JOB A
Using the data that follows, return exactly the lines from the one that contains "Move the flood" through the one that contains "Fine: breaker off", ends included.

GIVEN TEXT
A lone white man sits civilised and quiet in an audience as raucous African Americans who dance and gyrate around him. In desperation to quieten them down, he turns to something that he knows will quieten down all African-Americans: fried chicken. He hands out fried chicken, which has long been associated with the poor southern African-American, and lo and behold the masses are satiated and quieten down, just like a crowd of children, or, if you like, just like all the racist caricatures would have you believe. And controlling such an unruly crowd of African-Americans is too the lone white man 'too easy'.




So, the question remains, is the advertisement racist. And there is a really simple answer to the whole debate: Yes and No.




American's may find this hard to believe, but no one in Australia who viewed that ad, even for a second would have assumed that they were African-American's, and really, in Australia, there simply isn't a racial stereotype involving poultry goods, deep fried or otherwise.




Read that statement very carefully. That's not someone saying "Oh but its all in good fun", but is instead someone stating that to millions of people in the world, outside of the American discourse, the very tropes that made such an advertisement offensive simply don't exist.




This being said, I can, when viewing the advertisement through the discourse of an American see how the advertisement could be interpreted as offensive. And I can see why KFC as a multi-national company, pulled the ad immediately when the furor arose. No company likes negative press.




But then, that very action immediately rose the hackles of all full blooded Australians as well. For you see, while Australians are without the social discourses regarding relations between white Caucasians and African-Americans (especially regarding chicken) that abound thick and fast in the American psyche, we do however, have heaps of tropes regarding inferiority complexes and love of the underdog which has been argued is a natural result of a nation the size of a continent formed for the express purpose of being a penal colony. So American Imperialism having a say on what can and can not be aired on Australian TV is considered entirely galling to the average Australian. Especially when looking at the Turk clip, where we can see that the commentators are obviously clueless regarding Australian culture.



And while I think, one nation imposing their culture over the top of another is repugnant in most cases, an interesting point is made: Most Australians would like the advertisement to remain, played in the context that is is watched by an all Australian audience where a pocket of understanding regarding the tropes is already possessed. But, in the age of cyberland or terra virtualis is this kind of anti-global thinking simply parochial and unrealistic.



But then, if we begin making concessions regarding the plethora of nationalities Internet viewers may be, should we then avoid showing souls of feet in all media clips just in case its seen in arabic youtube? That will of course, make filming traditional Japanese rituals very difficult!




The above is a hyperbolic example, but as we can see by a single fast-food advertisement, small things can become extremely problematic for international relations. This simple example of an inter-cultural cock-up will undoubtedly cost the Australian tourist trade greatly.

JOB B
Your answer continues the given text from its final sentence.

DATA PROVIDED
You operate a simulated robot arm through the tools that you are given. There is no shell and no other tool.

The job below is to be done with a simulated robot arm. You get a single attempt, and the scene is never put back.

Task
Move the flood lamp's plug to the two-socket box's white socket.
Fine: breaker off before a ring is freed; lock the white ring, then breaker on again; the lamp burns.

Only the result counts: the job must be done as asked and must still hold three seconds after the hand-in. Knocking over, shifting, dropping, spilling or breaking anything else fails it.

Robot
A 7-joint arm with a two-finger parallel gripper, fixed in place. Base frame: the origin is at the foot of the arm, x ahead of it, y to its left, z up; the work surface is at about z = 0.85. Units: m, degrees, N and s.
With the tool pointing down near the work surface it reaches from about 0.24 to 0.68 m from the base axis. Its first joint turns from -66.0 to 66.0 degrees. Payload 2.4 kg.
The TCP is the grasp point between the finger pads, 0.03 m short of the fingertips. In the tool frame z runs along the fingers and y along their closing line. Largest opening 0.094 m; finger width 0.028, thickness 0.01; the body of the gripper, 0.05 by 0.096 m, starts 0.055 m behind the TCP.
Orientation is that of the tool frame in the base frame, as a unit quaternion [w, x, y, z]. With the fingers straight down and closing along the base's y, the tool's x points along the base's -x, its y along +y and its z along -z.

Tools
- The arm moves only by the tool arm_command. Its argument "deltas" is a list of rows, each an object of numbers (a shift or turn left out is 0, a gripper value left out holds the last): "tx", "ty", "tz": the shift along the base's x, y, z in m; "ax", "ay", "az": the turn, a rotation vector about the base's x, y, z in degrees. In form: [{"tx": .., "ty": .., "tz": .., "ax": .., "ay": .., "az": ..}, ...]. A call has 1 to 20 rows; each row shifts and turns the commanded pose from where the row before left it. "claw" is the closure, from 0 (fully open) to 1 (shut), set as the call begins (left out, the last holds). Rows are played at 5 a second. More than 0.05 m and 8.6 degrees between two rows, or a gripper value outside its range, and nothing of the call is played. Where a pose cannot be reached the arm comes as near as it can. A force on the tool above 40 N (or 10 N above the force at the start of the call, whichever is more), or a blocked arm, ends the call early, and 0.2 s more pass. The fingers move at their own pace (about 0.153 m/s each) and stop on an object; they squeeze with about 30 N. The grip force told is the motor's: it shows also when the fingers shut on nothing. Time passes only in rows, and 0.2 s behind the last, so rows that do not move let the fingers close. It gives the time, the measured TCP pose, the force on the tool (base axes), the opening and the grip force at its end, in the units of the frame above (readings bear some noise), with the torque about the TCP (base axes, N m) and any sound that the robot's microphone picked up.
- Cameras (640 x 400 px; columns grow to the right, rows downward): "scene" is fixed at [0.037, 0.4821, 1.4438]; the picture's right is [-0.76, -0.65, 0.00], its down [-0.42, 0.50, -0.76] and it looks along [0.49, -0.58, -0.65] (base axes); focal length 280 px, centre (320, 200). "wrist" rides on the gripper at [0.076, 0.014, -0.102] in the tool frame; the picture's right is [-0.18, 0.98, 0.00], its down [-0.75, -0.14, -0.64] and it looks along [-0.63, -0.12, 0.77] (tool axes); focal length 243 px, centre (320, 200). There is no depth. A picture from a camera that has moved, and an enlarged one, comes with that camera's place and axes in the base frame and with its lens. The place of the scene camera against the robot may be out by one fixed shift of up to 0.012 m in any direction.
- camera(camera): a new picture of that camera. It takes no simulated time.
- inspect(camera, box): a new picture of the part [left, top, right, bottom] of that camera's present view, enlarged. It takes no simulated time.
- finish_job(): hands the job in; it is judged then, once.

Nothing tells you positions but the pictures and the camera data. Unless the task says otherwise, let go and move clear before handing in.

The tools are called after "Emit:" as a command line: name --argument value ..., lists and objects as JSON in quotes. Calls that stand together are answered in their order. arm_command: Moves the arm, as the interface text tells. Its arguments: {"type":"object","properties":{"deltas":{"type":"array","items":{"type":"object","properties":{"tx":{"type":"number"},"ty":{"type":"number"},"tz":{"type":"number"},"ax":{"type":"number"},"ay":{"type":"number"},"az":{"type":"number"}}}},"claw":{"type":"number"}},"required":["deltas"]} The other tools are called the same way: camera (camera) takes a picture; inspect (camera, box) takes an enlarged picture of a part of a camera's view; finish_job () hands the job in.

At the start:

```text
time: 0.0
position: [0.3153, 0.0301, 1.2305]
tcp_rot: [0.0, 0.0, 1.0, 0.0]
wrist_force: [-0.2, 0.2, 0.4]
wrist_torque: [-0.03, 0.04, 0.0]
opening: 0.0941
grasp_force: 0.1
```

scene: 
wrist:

FINAL ANSWER A
Move the flood lamp's plug to the two-socket box's white socket.
Fine: breaker off before a ring is freed; lock the white ring, then breaker on again; the lamp burns.

FINAL ANSWER B
And where does district or national culture fit into the idea of the global village? And if we start taking views in regards to what is offensive and what is not, then whose views should we take in particular? America's? They have been in the past the great exporters of media. But in a new millennium of self created and informally viewed media in the form of the Internet, we can now say that China and India would be the bulk of numbers of Internet audience members. Should we then be turning to our Asian fellows in regards to Internet etiquette?


Either way, this sordid little affair has been fabulous for opening up a can of worms regarding who gets to dictate the international discourse of acceptable behaviour regarding internet relations, and it's a shame that al of the really interesting aspects of the affair have been sidelined to make way for more salacious but superficial race-debates.

Saturday, December 5, 2009

Education and Aboriginality

Wherein is contained some musings on native culture and indigenous affairs in Terra Australis.


Dear Native and Alien species!

What better way to follow up an article on the distasteful entertainment genre of minstrelsy than to discuss Aboriginal affairs?

I don't actually have race on the mind, dear reader, far from it. But I recently felt the need to educate some of my students in regards to some home truths surrounding their place of birth.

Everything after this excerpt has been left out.